• Source document
------------------------------------

The democratic peace demonstrates this dynamic of papers collectively advancing knowledge by each tackling one or so problem at a time. Democratic peace papers over the last thirty years or so have challenged old data, like Polity, and developed new data. They identified methodological flaws and developed solutions, like the 1998 Neal Beck et al paper on binary, cross-sectional, time series data (PDF). They assessed alternate explanations for the observed democratic peace. They explored implications of democratic peace theory, such as that democracies are more likely to employ mediation, win the wars they start, fight shorter, cheaper wars, and so on. In recent years, survey experimental work has drilled deeper into the assumptions of the democratic peace, developing better understanding of the effects of casualties, combat success, financial costs, and stakes on voter support for war. Yes, seen in isolation any one of these papers has flaws or shortcomings, but each paper has something constructive to offer, and those constructive elements in combination advanced the entire agenda.
Theoretical work progresses in a similar way. Scholars published flawed or limited work, and then other scholars explore these flaws and limitations in successive scholarship. Kenneth Waltz’s landmark Theory of International Politics was tremendously important, though flawed and incomplete. Follow on work like Walt’s The Origins of Alliances and Mearsheimer’s Tragedy of Great Power Politics critiqued, repaired, and extended Waltz’s work, developing richer realist theory.
Mearsheimer and Walt are troubled by the publication of work that doesn’t accumulate neatly, such as Jason Lyall’s collection of articles on insurgent violence. I think the drift of their critique would be that faced with an array of apparently inconsistent empirical patterns, Lyall should have held off on publishing any of these papers until he built a theoretical framework that explained the body of findings.
I would disagree with such a suggestion. Each of Lyall’s articles presented new data in an empirically underdeveloped area, employing sophisticated research designs. Our understanding of insurgent violence advances faster if the articles get published, in their inconsistent glory, and we are all provoked by the diverging results to craft better theory to account for them. Put differently, we are going to figure out faster the puzzle of why the results diverge if we all can think about it (that is, if the work is published singly before Lyall reaches a theoretical solution), than if just Lyall thinks about it (that is, if he holds off publication until he arrives at a grand solution).

------------------------------------

• Instruction
Provide the original wording of the source document from "Mearsheimer and Walt" as far as "body of findings.".

------------------------------------

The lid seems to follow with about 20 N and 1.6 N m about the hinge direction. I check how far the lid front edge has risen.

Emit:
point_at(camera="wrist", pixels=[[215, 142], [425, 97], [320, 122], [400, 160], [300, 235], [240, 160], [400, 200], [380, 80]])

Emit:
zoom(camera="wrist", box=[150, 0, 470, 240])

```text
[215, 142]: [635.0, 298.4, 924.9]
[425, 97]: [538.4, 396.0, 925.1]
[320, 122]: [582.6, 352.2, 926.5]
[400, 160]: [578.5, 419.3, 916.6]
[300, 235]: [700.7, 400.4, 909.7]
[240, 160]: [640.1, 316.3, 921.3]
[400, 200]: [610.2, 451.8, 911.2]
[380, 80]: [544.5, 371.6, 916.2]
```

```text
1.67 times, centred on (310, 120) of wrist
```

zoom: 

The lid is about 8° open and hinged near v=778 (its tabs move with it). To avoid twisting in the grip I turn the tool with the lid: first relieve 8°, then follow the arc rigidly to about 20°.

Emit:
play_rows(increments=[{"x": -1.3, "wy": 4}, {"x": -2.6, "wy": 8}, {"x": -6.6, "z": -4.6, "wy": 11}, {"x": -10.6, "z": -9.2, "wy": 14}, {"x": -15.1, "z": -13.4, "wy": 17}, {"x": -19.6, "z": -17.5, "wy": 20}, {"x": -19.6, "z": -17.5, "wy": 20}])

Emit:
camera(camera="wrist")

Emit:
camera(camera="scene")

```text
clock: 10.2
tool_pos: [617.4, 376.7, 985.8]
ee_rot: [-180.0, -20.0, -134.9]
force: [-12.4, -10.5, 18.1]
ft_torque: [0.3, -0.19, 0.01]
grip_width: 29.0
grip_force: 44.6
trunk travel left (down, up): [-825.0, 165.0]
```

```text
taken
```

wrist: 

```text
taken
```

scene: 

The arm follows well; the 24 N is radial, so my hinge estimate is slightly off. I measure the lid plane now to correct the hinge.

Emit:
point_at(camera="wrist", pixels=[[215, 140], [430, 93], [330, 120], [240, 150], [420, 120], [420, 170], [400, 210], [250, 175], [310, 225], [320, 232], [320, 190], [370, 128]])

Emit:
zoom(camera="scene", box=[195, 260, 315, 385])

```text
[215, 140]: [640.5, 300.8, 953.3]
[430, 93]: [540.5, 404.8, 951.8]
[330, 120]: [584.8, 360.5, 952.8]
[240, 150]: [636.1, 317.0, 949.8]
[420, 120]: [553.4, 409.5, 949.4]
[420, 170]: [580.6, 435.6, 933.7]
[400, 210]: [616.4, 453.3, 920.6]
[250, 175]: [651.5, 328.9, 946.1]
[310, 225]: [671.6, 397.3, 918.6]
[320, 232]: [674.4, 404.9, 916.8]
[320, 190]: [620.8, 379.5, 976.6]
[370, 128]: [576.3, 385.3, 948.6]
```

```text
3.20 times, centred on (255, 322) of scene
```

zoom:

------------------------------------

• Output
Mearsheimer and Walt are troubled by the publication of work that doesn’t accumulate neatly, such as Jason Lyall’s collection of articles on insurgent violence. I think the drift of their critique would be that faced with an array of apparently inconsistent empirical patterns, Lyall should have held off on publishing any of these papers until he built a theoretical framework that explained the body of findings.